John and the Hole: Leave This One Buried [Review]

John and the Hole is described as a coming-of-age psychological thriller that plays out the unsettling reality of a kid who holds his family captive in a hole in the ground.

Whatever you’re expecting from John and the Hole, you’re wrong

I started John and the Hole thinking it was sure to be a movie I enjoyed. Psychological thriller is probably my favorite film genre, and I was intrigued by the premise described in the simple logline. A thriller from the perspective of the bad guy, AND the bad guy is a kid? It sounds interesting! At the very least, I assumed if the premise didn’t actually live up to its potential, it would still fall into a sort of cheesy, overdone Lifetime-type story. (Which if not “good cinema” in an artistic sense, still provides an entertaining watch.)

I genuinely believed these were the only two routes John and the Hole could take. A solid, compelling thriller, or a goofy but enjoyable mess.

Somehow, the movie chose option #3: a real snoozefest.
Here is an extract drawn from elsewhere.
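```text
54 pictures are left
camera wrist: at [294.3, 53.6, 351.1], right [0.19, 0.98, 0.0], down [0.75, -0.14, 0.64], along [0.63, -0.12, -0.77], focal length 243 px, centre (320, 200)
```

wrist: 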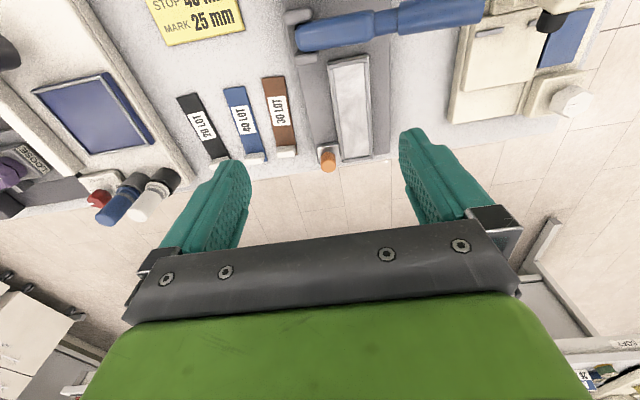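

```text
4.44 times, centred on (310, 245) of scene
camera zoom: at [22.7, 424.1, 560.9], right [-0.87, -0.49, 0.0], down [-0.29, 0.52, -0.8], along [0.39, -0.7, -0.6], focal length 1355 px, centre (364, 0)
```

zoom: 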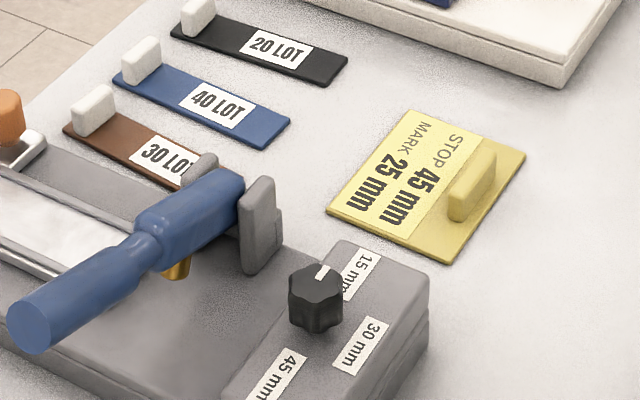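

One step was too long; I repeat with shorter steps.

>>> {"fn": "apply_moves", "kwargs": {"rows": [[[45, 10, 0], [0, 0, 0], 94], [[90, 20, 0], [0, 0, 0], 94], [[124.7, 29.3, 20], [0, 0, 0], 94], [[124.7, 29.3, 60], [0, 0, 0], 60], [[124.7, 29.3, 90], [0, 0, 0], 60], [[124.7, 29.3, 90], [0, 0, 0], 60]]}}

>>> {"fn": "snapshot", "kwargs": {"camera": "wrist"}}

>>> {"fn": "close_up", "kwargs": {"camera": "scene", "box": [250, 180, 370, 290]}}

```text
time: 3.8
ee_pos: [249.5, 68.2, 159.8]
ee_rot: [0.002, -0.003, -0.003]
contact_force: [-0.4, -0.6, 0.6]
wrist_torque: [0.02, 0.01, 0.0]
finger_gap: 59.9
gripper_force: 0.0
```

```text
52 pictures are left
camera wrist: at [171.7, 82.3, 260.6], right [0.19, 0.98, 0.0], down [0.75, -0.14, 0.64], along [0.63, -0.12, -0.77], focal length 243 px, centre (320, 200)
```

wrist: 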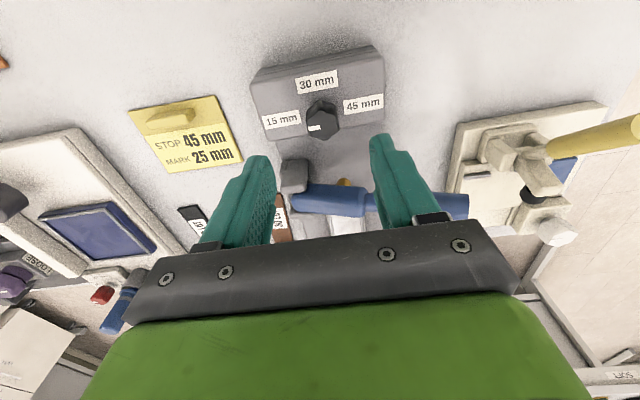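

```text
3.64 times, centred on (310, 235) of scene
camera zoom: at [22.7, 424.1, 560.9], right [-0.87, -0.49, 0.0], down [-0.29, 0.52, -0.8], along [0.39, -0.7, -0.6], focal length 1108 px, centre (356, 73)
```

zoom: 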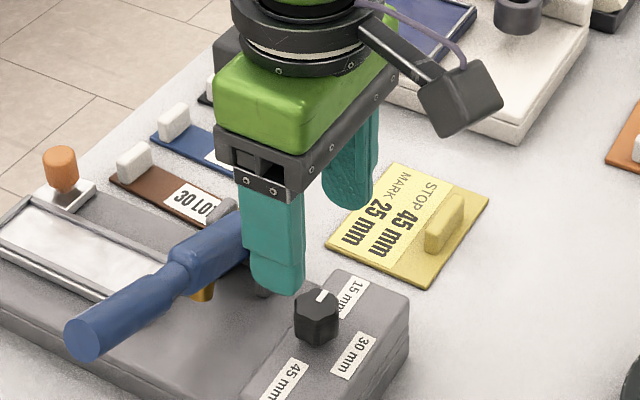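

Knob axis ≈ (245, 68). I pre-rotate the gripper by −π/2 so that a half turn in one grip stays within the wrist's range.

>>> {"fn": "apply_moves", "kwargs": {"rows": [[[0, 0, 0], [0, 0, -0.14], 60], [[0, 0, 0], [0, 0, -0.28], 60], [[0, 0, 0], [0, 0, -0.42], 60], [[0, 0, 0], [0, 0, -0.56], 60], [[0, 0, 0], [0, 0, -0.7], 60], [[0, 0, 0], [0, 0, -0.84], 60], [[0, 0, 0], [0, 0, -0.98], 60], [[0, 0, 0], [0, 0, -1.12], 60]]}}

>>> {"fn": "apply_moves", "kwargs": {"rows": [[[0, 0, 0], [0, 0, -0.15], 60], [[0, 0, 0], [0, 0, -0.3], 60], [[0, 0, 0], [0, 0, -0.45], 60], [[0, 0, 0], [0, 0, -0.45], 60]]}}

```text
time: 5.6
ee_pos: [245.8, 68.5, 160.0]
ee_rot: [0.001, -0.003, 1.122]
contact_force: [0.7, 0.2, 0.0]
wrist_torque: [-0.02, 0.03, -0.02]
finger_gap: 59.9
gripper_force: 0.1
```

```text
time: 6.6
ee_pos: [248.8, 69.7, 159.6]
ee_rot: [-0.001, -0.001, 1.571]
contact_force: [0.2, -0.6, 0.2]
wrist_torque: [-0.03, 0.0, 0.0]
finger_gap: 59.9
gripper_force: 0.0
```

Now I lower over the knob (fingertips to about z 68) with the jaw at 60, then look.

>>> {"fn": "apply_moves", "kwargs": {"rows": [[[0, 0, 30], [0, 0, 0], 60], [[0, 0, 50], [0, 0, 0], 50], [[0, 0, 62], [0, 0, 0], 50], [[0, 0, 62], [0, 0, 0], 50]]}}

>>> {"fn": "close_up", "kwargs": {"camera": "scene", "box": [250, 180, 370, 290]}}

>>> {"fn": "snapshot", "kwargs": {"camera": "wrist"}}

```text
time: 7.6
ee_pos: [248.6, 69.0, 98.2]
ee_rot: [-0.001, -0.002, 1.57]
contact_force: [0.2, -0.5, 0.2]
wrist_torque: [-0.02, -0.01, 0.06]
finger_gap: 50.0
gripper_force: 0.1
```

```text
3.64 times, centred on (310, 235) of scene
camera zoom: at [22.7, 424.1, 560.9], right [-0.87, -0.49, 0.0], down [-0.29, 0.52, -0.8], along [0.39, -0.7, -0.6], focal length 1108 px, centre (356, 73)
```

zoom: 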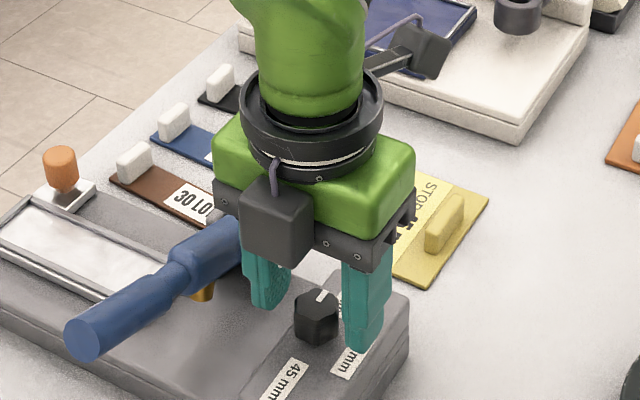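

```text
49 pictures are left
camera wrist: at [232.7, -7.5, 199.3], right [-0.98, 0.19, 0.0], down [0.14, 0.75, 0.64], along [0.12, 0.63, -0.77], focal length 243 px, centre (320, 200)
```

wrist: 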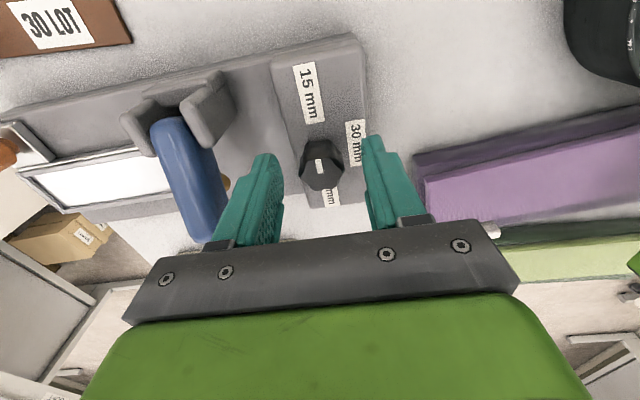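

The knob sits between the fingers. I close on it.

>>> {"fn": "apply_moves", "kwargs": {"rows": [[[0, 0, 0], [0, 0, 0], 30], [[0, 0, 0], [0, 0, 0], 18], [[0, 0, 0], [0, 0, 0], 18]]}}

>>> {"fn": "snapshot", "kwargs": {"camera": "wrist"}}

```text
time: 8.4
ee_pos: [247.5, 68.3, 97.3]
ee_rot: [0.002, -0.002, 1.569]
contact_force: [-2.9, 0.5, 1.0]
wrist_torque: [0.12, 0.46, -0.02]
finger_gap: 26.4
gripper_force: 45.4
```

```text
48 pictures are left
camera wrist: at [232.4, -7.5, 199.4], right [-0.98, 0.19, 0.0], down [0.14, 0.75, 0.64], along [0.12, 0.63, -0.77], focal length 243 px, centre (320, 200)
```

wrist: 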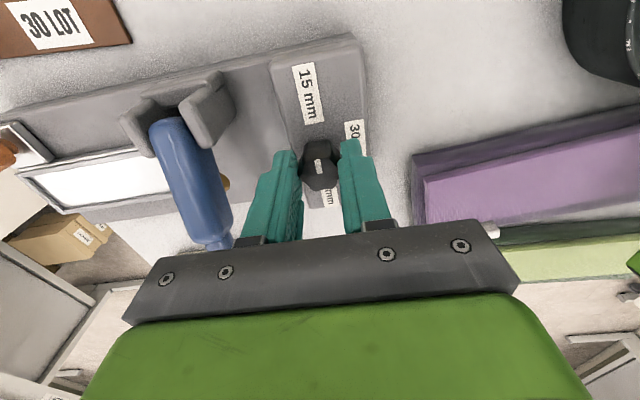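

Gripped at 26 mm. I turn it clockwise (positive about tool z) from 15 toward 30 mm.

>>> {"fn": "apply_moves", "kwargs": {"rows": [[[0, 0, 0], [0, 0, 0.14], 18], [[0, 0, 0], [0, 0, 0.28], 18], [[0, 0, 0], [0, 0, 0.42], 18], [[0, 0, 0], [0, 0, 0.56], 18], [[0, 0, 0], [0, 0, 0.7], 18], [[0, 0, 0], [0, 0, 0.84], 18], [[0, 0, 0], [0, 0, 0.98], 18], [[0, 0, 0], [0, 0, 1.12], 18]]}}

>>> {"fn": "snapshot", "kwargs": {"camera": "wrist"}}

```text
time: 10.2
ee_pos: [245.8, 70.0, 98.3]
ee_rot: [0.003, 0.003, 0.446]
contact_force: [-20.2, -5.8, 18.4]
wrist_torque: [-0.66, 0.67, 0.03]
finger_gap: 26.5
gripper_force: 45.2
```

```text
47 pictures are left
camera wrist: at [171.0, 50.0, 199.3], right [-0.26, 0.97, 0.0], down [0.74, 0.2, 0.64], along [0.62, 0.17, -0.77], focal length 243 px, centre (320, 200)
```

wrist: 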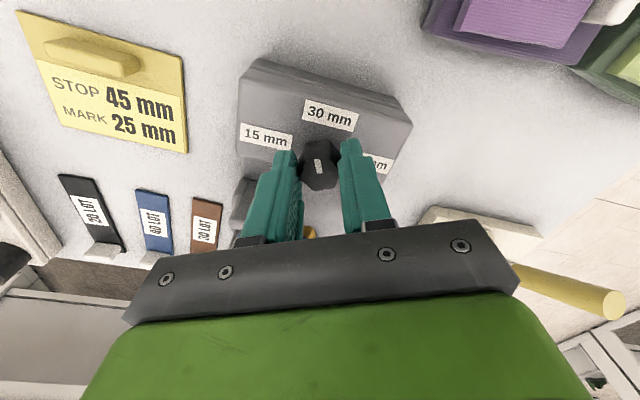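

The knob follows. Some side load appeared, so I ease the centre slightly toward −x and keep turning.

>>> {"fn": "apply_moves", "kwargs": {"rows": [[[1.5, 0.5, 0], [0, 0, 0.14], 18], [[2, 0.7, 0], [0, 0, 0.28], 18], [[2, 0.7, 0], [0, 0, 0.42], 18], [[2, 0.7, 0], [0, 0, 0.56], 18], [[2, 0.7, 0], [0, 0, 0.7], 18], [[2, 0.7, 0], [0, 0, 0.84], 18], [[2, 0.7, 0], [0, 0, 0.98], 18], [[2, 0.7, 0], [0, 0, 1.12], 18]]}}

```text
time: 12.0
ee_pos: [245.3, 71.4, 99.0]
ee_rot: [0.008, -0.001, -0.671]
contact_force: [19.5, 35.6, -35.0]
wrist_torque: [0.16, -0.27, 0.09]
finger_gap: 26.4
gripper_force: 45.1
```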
Seriously, I cannot describe in words how bored I was watching this. The story plays out at an absolutely painstaking crawl. And not the good suspense-building kind. The kind where you’re left begging for something, anything to actually happen. In fact, I would argue it’s a real stretch to call this movie a thriller at all. It’s more of a weird family drama.

It takes a while, but when John finally drugs his family and puts them in the hole (an abandoned, partially completed bunker on a nearby property), you expect things to pick up. I mean, this is where the thrills should happen, right?

Somehow, wrong again.

John may literally be holding his family captive in a hole, but for such an extreme setup, not much actually happens. Essentially, he just goes about his daily life as usual, but with the added freedom of “no parents” that lets him adjust his day-to-day slightly. (Now he can play video games upstairs in his room.) Think Home Alone, except not funny, endearing, or justified by an annoying and overbearing family life. He brings his family food sometimes. He invites a friend over. He goes swimming. He goes to tennis practice. Eat, sleep, rinse, repeat.

What’s the deal with John?

I think my biggest issue with John and the Hole (besides its incredibly slow and meandering pace and the fact that it was mislabeled as a thriller), is that it just didn’t feel like the movie had much to say about John’s actions.

He’s not framed as sympathetic per say, but he’s also not doing enough active harm to make the viewer hate him either. Yeah, he drugged his family and dumped them in a hole for inexplicable reasons. But he’s also bringing them food and water and blankets. He’s not torturing them or otherwise being particularly sadistic or manipulative. The family hasn’t done anything to deserve their predicament.

Mostly, it felt like John keeping his family in a hole in the ground was the equivalent of letting a kid have a pet hamster. They’re kind of responsible enough to keep it alive, but they need an adult to remind them of the responsibility to give it food and water. John put his family in captivity, and sometimes he gets busy hanging out with his friend and having some summer fun, so he forgets to go visit them and bring them homemade risotto.

There’s a certain sinister edge to John’s actions – the way he practices a family member’s voice to pretend to be them on the phone as a coverup; the way he tests out his knockout drugs on the gardener first. But everything else is so flatly un-malicious and uninteresting. After a brief period of upset and disbelief, even John’s family don’t seem to be too bothered by his actions. Just another day, in the hole.

It leaves the viewer at just as much of a standstill. John doesn’t seem to know what he wants when he takes his family captive, and we as viewers don’t know what we want for John, either.

Growing up is hard to do

Swirling around John and the Hole are coming-of-age themes. What does it mean to grow up? John wants to know when he will start to feel like an adult, and what that means for him. Is this all just an experiment for John to pretend he’s an adult already?

There’s definitely something in here about growing up too fast and not growing up at all – but what? (There’s also a few cutscenes of a different mother/daughter duo sprinkled into John and the Hole. Their story also focuses on growing up and abandonment, but the thread connecting it to John’s narrative is thin at best.)

Overall, John and the Hole disappointed. Maybe if you can dig deep enough to find the right thematic resonance, the film will pay off for you. This movie made me bored, but not bored enough to dig that hole myself.

John and the Hole arrives on DVD/Blu-ray March 15.

Summary John and the Hole’s excruciatingly slow and meandering pace kills any intensity it could have as a thriller, and fails to tie its loose coming-of-age themes up into anything impactful.